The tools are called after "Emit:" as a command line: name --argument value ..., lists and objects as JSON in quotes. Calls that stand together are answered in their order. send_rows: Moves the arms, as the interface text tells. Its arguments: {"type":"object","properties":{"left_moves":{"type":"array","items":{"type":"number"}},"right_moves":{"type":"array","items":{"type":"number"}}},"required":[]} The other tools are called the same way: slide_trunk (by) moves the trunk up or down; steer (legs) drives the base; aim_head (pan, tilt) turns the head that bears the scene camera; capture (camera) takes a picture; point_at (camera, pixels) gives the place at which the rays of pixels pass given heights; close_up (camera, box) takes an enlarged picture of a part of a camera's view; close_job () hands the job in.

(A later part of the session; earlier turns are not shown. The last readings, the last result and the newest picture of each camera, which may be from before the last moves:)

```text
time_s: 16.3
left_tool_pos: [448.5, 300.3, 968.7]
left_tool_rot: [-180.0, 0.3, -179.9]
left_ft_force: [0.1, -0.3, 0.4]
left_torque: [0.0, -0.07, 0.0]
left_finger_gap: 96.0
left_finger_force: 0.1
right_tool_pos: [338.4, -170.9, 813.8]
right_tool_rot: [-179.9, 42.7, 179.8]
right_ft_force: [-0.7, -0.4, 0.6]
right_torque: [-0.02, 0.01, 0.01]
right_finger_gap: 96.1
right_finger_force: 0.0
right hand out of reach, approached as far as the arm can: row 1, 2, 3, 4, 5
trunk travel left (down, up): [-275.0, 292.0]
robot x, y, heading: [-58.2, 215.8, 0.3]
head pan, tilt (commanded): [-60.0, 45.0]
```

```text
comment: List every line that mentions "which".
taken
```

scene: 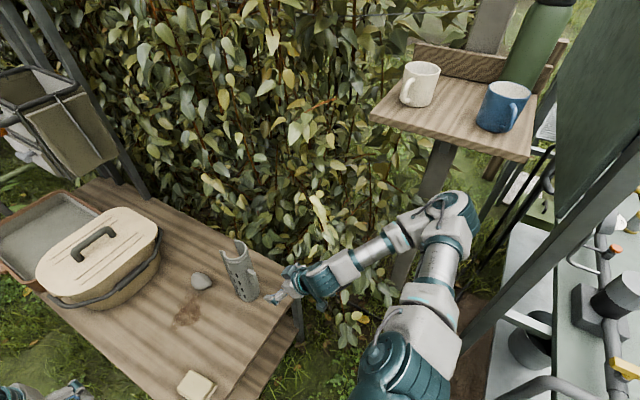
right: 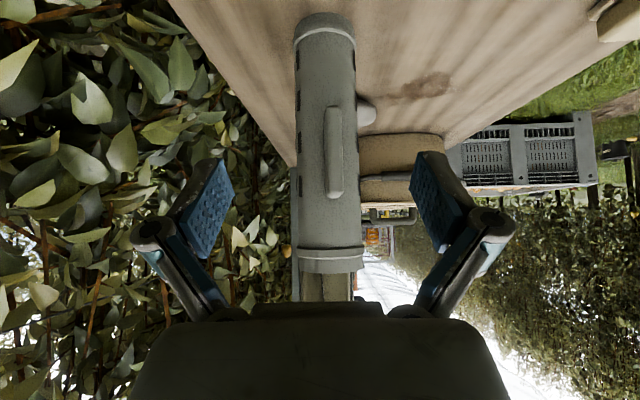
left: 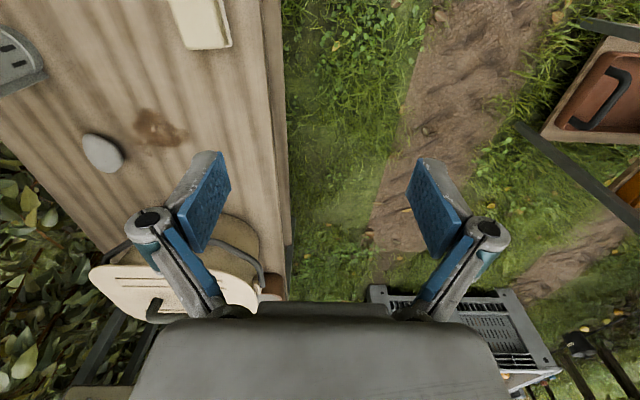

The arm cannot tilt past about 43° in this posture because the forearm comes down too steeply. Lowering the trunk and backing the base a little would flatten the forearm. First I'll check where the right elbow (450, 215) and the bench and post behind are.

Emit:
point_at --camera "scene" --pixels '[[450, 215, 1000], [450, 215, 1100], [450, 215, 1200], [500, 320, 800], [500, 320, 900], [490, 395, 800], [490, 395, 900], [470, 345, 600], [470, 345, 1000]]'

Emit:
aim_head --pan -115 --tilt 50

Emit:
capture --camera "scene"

◆ **Stated goal**: In the copy, include no pictures; restate the listing above exactly. Write them as strings in a JSON array, leaving out blank lines.

◆ **Answer to the problem**:
[
  "The tools are called after \"Emit:\" as a command line: name --argument value ..., lists and objects as JSON in quotes. Calls that stand together are answered in their order. send_rows: Moves the arms, as the interface text tells. Its arguments: {\"type\":\"object\",\"properties\":{\"left_moves\":{\"type\":\"array\",\"items\":{\"type\":\"number\"}},\"right_moves\":{\"type\":\"array\",\"items\":{\"type\":\"number\"}}},\"required\":[]} The other tools are called the same way: slide_trunk (by) moves the trunk up or down; steer (legs) drives the base; aim_head (pan, tilt) turns the head that bears the scene camera; capture (camera) takes a picture; point_at (camera, pixels) gives the place at which the rays of pixels pass given heights; close_up (camera, box) takes an enlarged picture of a part of a camera's view; close_job () hands the job in.",
  "(A later part of the session; earlier turns are not shown. The last readings, the last result and the newest picture of each camera, which may be from before the last moves:)",
  "```text",
  "time_s: 16.3",
  "left_tool_pos: [448.5, 300.3, 968.7]",
  "left_tool_rot: [-180.0, 0.3, -179.9]",
  "left_ft_force: [0.1, -0.3, 0.4]",
  "left_torque: [0.0, -0.07, 0.0]",
  "left_finger_gap: 96.0",
  "left_finger_force: 0.1",
  "right_tool_pos: [338.4, -170.9, 813.8]",
  "right_tool_rot: [-179.9, 42.7, 179.8]",
  "right_ft_force: [-0.7, -0.4, 0.6]",
  "right_torque: [-0.02, 0.01, 0.01]",
  "right_finger_gap: 96.1",
  "right_finger_force: 0.0",
  "right hand out of reach, approached as far as the arm can: row 1, 2, 3, 4, 5",
  "trunk travel left (down, up): [-275.0, 292.0]",
  "robot x, y, heading: [-58.2, 215.8, 0.3]",
  "head pan, tilt (commanded): [-60.0, 45.0]",
  "```",
  "```text",
  "comment: List every line that mentions \"which\".",
  "taken",
  "```",
  "scene: ",
  "right: ",
  "left: ",
  "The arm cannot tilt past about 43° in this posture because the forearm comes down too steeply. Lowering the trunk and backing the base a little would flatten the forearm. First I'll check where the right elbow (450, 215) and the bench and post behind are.",
  "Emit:",
  "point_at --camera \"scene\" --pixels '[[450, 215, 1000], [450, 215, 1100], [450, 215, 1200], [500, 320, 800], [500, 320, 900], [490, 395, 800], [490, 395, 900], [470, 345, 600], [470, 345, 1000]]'",
  "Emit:",
  "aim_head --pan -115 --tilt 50",
  "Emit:",
  "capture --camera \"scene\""
]